Andrew Bolt takes solace in the fact that the bookies are shortening the odds of Howard winning. It’s not the first time he has drawn on the bookies to support his arguments.

Have we reached a point where we can just turn entire causal chains around? Political events happen (e.g., resolution of the leadership tangle), polls shift, gamblers start placing bets on the different parties in different proportions, and then odds shift. But then, the bookies have changed their odds so we can, apparently, conclude that Howard’s chances of winning are on the improve.

The elevation of bookies to the status of mystic gurus is something I’ve become accustomed to in sports, but does it make sense in politics? Experts might be able to assess the form and relative strengths of racehorses or sporting teams, but a political campaign is something entirely different.

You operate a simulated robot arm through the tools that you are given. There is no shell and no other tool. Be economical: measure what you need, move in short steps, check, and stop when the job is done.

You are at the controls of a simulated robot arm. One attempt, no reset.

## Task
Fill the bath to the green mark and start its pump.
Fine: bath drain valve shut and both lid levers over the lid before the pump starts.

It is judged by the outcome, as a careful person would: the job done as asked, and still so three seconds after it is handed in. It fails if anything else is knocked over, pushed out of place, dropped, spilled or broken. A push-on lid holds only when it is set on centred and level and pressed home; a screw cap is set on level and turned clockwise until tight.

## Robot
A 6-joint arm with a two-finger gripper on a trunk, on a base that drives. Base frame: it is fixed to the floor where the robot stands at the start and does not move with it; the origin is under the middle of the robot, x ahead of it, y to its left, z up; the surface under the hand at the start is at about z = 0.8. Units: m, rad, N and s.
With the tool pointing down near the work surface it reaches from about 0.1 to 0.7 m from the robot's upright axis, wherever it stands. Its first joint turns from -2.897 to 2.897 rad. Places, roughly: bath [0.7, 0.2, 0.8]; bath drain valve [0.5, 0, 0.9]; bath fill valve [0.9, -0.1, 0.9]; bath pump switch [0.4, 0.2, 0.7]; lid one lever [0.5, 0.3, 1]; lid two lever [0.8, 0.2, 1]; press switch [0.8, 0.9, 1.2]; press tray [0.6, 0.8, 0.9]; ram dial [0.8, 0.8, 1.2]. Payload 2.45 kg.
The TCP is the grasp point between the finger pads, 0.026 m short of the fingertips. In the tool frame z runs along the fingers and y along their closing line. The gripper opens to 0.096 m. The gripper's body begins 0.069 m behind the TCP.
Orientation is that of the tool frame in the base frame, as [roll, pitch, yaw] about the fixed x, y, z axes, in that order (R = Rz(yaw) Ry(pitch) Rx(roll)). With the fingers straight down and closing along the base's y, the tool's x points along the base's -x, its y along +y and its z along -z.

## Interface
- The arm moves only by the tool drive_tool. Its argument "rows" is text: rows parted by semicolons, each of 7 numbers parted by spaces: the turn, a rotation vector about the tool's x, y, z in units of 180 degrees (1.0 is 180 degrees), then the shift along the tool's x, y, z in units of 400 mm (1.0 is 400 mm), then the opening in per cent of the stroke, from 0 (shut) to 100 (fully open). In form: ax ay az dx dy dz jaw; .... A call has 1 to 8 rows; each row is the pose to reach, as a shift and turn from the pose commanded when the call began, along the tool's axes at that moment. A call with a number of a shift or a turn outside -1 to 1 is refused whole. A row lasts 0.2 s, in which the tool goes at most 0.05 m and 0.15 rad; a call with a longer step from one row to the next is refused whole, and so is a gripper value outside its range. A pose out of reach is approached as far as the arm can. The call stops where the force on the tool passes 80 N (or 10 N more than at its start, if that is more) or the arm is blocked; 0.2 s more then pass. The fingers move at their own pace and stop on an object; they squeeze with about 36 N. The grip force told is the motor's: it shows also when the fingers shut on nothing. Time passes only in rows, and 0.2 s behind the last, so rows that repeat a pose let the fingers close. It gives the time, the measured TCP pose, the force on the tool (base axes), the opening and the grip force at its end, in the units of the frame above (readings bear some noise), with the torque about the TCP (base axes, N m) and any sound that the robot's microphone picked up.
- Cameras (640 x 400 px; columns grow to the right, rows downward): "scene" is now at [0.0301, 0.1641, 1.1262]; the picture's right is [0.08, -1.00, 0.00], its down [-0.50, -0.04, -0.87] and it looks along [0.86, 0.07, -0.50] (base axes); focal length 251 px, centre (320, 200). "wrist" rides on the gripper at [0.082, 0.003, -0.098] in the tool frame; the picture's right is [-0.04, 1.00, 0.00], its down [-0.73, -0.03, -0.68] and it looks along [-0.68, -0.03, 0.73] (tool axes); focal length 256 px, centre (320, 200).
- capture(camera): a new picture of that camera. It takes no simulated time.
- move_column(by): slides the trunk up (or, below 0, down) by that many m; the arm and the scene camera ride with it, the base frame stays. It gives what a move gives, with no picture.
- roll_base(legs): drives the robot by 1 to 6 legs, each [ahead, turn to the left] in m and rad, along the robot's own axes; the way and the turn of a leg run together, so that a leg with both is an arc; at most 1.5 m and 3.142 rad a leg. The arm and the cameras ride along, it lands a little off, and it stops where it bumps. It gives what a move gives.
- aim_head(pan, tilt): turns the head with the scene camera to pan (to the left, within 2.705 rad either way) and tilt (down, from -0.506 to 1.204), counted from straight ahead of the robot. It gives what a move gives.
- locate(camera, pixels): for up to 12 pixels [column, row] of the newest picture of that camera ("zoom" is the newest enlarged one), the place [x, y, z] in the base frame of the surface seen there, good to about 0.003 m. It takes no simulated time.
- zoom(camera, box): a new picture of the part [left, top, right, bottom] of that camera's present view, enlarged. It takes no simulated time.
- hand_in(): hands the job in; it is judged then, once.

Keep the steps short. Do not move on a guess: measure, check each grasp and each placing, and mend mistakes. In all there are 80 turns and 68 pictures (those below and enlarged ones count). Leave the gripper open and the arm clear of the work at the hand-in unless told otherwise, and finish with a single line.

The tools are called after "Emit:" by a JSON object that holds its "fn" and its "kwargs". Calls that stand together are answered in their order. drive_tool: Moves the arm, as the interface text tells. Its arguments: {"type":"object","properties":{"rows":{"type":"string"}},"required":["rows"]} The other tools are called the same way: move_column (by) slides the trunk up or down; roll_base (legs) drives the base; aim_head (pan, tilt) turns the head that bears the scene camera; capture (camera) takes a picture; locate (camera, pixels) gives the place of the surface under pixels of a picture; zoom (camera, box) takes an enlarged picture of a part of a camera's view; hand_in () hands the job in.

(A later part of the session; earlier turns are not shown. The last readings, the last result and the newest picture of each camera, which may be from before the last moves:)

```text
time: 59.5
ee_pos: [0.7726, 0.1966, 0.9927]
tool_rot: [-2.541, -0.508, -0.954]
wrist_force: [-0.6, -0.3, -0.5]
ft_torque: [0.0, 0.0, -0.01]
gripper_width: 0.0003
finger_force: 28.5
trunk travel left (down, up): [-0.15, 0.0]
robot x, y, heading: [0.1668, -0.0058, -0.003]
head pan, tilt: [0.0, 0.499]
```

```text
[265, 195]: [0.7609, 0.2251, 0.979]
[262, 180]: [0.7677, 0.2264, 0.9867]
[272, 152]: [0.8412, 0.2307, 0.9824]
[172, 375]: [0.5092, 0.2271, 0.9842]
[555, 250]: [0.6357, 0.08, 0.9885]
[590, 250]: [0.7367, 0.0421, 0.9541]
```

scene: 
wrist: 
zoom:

The argument that the betting odds tell us something about the likely outcome is absurd. It’s another form of the problem that pervades the traditional media – the overwhelming tendency to comment on how events are being perceived, creating a recursive cycle of reporting on reporting, rather than actually analysing why the events happened and what they actually mean. Has Howard’s announcement that he will hand over during his next term improved the Coalition’s chances? How about some commentary on whether he can actually be relied on to do what he says?

Still, one advantage of this bookie worship is that we might manage to do away with elections. The betting market can tell us what the result is going to be, so we won’t need every person to actually vote. All we need to know is who had the most money placed on them to win.

It’s free market democracy – Stephen Colbert would be proud of such a system.